Чаадаев чутко реагировал на все мало-мальски заметные явления общественной и литературной жизни. И, конечно же, он не мог не осмысливать, например, нашумевшие «Выбранные места из переписки с друзьями» Гоголя, возбудившие общество не менее его собственного «телескопского» письма. По свидетельству С. П. Шевырева, в течение двух месяцев по выходе книги Гоголя «она составляла любимый, живой предмет всеобщих разговоров. В Москве не было вечерней беседы… где бы не толковали о ней, не разгорались бы жаркие споры, не читались бы из нее отрывки». Книга вышла в январе 1847 года, а уже в февральском номере петербургского журнала «Финский вестник» было сказано: «Ни одна книга, в последнее время, не возбуждала такого шумного движения в литературе и обществе, ни одна не послужила поводом к столь многочисленным и разнообразным толкам». А толки действительно были самые разные: говорили о саморекламе и тщеславии автора, о его неискренности и склонности к мистификации и даже о сумасшествии. Читатели и почитатели прежнего Гоголя, замечал Чаадаев в ходившем по рукам письме к Вяземскому от 29 апреля 1847 года, так озлоблены против него, словно не могут простить ему перехода от чисто художественного творчества к прямой нравственной проповеди и исповеди. Но ведь художник – не частный человек, ему невозможно и не должно скрывать свои самые заветные чувства, и Гоголь стал говорить о них «по вековечному обычаю писателей, питающих сознание своего значения». Не одним словом, но и душой, продолжал Чаадаев усиливать акцент зависимости творчества от сверхиндивидуальных начал, писатель «принадлежит тому народу, которому посвятил дар, свыше ему данный». И читателю следует объективно оценить, как Гоголь распорядился этим даром в своей проповеди, в которой «при слабых и даже грешных страницах есть страницы красоты изумительной, полные правды беспредельной». Надо понять «необходимость оборота, происшедшего в мыслях автора», уяснить значение его попытки «сказать нам доброе и поучительное слово», определить важность его книги «в нравственном отношении».

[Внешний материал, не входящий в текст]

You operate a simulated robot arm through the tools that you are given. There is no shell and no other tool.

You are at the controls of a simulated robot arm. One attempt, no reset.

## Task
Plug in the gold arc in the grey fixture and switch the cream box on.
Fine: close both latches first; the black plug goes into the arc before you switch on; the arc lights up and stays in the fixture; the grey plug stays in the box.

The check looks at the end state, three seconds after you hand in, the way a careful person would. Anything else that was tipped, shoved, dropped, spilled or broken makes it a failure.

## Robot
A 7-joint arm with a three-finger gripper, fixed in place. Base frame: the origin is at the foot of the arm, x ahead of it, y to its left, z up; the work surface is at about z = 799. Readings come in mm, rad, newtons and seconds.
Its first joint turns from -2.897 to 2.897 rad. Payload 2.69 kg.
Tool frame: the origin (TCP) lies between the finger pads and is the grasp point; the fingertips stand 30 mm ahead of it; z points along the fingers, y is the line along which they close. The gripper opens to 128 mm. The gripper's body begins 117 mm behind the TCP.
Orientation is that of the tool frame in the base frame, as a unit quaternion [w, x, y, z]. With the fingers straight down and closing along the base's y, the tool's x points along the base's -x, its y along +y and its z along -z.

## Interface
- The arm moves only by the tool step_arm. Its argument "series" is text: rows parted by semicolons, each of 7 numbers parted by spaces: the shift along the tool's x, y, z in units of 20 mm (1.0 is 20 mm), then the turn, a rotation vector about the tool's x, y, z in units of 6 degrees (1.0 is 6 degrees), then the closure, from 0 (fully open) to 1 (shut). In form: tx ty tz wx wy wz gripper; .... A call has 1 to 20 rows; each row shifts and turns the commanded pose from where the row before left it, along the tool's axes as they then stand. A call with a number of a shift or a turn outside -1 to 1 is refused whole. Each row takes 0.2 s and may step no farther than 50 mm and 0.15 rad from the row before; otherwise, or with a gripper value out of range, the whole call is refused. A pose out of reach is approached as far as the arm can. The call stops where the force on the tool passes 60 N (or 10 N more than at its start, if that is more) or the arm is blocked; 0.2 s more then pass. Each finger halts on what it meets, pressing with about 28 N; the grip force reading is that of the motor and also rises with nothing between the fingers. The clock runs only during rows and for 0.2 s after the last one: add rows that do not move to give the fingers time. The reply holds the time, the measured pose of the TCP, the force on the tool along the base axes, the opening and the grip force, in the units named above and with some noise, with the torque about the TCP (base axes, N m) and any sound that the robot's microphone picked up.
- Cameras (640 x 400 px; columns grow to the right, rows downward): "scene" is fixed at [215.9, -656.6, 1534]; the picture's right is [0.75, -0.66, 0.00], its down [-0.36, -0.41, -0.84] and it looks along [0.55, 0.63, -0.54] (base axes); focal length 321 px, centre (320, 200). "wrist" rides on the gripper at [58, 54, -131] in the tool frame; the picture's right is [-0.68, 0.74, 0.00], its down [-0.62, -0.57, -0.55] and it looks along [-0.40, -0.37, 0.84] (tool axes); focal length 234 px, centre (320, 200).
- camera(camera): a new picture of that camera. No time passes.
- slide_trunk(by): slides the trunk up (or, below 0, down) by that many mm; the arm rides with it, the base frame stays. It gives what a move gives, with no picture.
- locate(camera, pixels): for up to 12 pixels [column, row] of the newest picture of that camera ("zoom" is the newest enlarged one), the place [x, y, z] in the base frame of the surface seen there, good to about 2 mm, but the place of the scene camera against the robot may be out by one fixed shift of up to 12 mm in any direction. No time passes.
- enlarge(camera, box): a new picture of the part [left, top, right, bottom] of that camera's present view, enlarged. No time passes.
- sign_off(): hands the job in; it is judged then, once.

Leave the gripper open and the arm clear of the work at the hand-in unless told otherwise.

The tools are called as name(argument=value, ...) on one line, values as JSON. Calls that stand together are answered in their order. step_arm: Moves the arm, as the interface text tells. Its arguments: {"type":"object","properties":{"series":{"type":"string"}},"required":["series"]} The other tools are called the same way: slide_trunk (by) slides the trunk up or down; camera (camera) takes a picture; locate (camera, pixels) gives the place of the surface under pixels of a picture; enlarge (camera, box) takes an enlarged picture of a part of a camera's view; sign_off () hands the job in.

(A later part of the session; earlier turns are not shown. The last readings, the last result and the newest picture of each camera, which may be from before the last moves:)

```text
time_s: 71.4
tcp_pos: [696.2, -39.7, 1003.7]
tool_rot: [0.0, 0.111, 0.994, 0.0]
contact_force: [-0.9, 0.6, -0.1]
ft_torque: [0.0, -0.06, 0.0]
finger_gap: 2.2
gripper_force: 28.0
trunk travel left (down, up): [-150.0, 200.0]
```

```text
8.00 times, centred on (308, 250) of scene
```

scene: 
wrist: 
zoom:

Читая «Выбранные места…», сам Чаадаев находил в этом отношении много полезных мыслей, сходных к тому же с его собственными рассуждениями об истории, искусстве и даже о конкретных литературных произведениях. Так, и Чаадаев, и Гоголь почти одинаковыми словами передают свое впечатление от простоты пушкинской прозы. «Сравнительно с „Капитанскою дочкою“, – замечал последний, – все наши романы и повести кажутся приторною размазнею. Чистота и безыскусственность взошли в ней на такую высокую ступень, что сама действительность кажется перед нею искусственною и карикатурною». Близка Чаадаеву и мысль Гоголя о ненужности «чистого» художества, о связи искусства с социальными запросами и с идеалом: "…нельзя служить и самому искусству, как ни прекрасно это служение, не уразумев его цели высшей и не определив себе, зачем дано нам искусство; нельзя повторять Пушкина. Нет, не Пушкин или кто другой должен стать теперь в образец нам: другие уже времена пришли. Теперь уже ничем не возьмешь – ни своеобразием ума своего, ни картинною личностью характера, ни гордостью движений своих… высшим воспитанием должен воспитаться теперь поэт». Несомненно, за свои мог бы счесть Чаадаев и размышления Гоголя о соотношении «обиходной» и религиозно-философски осмысленной истории: «Вооружился взглядом современной близорукости и думаешь, что верно судишь о событиях! Выводы твои – гниль: они сделаны без бога. Что ссылаешься ты на историю? История для тебя мертва – только закрытая книга. Без бога не выведешь из нее великих выводов; выведешь одни только ничтожные и мелкие». И не Чаадаева ли в числе прочих имел в виду Гоголь, когда с удовлетворением отмечал перемену в «современной близорукости». «Всяк глядел на вещи взглядом более философическим, чем когда-либо прежде, во всякой вещи хотел увидать ее глубокий смысл и сильнейшее значение: движение, вообще показывающее большой шаг общества вперед». И не к автору ли первого философического письма относился упрек автора «Выбранных мест…», показывающего изъяны «большого шага» общего философического взгляда на историю: "…от этого произошла торопливость делать выводы и заключения из двух-трех фактов обо всем целом и беспрестанная позабывчивость того, что не все вещи и не все стороны соображены и взвешены».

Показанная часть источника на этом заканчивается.